Provided data
================================

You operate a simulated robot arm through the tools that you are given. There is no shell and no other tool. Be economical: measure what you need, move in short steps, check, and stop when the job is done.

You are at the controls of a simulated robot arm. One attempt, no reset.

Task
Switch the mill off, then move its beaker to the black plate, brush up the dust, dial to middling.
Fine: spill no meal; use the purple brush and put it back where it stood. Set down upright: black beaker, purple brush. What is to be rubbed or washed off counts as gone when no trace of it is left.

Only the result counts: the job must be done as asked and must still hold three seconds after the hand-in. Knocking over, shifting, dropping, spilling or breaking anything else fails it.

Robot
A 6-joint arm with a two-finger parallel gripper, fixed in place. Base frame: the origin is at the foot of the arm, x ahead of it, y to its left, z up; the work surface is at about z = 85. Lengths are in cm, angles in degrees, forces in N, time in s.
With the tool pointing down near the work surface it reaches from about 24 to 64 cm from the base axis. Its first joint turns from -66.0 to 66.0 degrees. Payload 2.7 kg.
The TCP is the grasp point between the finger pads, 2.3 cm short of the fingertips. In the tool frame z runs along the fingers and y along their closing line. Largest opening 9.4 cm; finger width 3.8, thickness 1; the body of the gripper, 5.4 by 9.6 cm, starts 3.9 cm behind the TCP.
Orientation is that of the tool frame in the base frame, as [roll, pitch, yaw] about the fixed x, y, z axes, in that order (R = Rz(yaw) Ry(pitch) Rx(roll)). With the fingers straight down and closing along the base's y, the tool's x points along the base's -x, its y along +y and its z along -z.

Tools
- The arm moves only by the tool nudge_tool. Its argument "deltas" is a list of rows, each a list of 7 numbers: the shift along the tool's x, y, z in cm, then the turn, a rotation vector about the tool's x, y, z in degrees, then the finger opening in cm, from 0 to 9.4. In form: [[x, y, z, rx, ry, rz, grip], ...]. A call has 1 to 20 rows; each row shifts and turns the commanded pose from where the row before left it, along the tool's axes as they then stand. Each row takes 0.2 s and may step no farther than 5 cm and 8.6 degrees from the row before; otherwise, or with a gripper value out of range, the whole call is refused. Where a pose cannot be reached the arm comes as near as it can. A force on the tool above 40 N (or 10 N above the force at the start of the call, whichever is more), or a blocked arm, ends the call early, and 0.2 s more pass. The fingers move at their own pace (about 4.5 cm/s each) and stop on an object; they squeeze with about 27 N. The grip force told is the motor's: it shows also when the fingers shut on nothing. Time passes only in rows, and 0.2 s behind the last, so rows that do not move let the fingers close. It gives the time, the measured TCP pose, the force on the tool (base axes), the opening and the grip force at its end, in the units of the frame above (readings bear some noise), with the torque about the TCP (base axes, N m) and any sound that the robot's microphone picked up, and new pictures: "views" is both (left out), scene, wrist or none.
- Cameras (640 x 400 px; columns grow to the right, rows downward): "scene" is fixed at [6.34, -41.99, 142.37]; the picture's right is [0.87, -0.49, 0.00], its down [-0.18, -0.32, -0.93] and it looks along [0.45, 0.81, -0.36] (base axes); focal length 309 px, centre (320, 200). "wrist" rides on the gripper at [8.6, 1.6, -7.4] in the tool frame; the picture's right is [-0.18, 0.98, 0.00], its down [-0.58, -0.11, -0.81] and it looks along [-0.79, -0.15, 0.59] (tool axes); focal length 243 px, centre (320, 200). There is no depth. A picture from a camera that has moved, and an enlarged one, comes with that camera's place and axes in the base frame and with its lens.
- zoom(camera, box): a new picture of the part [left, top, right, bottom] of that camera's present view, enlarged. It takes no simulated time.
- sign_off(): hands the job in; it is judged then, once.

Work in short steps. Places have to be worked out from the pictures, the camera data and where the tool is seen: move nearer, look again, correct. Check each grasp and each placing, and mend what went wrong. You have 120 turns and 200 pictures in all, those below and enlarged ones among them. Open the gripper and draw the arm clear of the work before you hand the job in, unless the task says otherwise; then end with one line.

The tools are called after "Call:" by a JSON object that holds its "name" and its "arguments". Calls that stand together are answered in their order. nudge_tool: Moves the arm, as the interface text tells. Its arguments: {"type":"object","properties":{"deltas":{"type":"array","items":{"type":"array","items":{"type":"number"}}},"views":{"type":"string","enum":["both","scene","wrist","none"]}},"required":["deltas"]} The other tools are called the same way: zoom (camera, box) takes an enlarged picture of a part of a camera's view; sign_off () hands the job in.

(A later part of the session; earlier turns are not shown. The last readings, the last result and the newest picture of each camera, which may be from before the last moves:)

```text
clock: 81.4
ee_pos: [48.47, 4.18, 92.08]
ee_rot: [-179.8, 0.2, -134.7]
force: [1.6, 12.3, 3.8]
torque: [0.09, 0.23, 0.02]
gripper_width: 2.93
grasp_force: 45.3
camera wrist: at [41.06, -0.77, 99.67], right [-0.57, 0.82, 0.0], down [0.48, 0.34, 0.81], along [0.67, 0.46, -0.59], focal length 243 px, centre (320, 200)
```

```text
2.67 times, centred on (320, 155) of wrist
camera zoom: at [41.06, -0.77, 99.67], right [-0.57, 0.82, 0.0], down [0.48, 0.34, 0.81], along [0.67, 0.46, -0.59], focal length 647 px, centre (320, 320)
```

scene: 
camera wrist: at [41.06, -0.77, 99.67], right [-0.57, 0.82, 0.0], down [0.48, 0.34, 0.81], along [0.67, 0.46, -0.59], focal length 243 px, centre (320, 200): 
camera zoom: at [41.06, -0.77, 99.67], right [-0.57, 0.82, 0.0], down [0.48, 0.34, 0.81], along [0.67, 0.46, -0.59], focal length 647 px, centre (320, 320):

================================

Given request
Locate all lines that include the word "counts" and copy them out.

Task output
Fine: spill no meal; use the purple brush and put it back where it stood. Set down upright: black beaker, purple brush. What is to be rubbed or washed off counts as gone when no trace of it is left.
Only the result counts: the job must be done as asked and must still hold three seconds after the hand-in. Knocking over, shifting, dropping, spilling or breaking anything else fails it.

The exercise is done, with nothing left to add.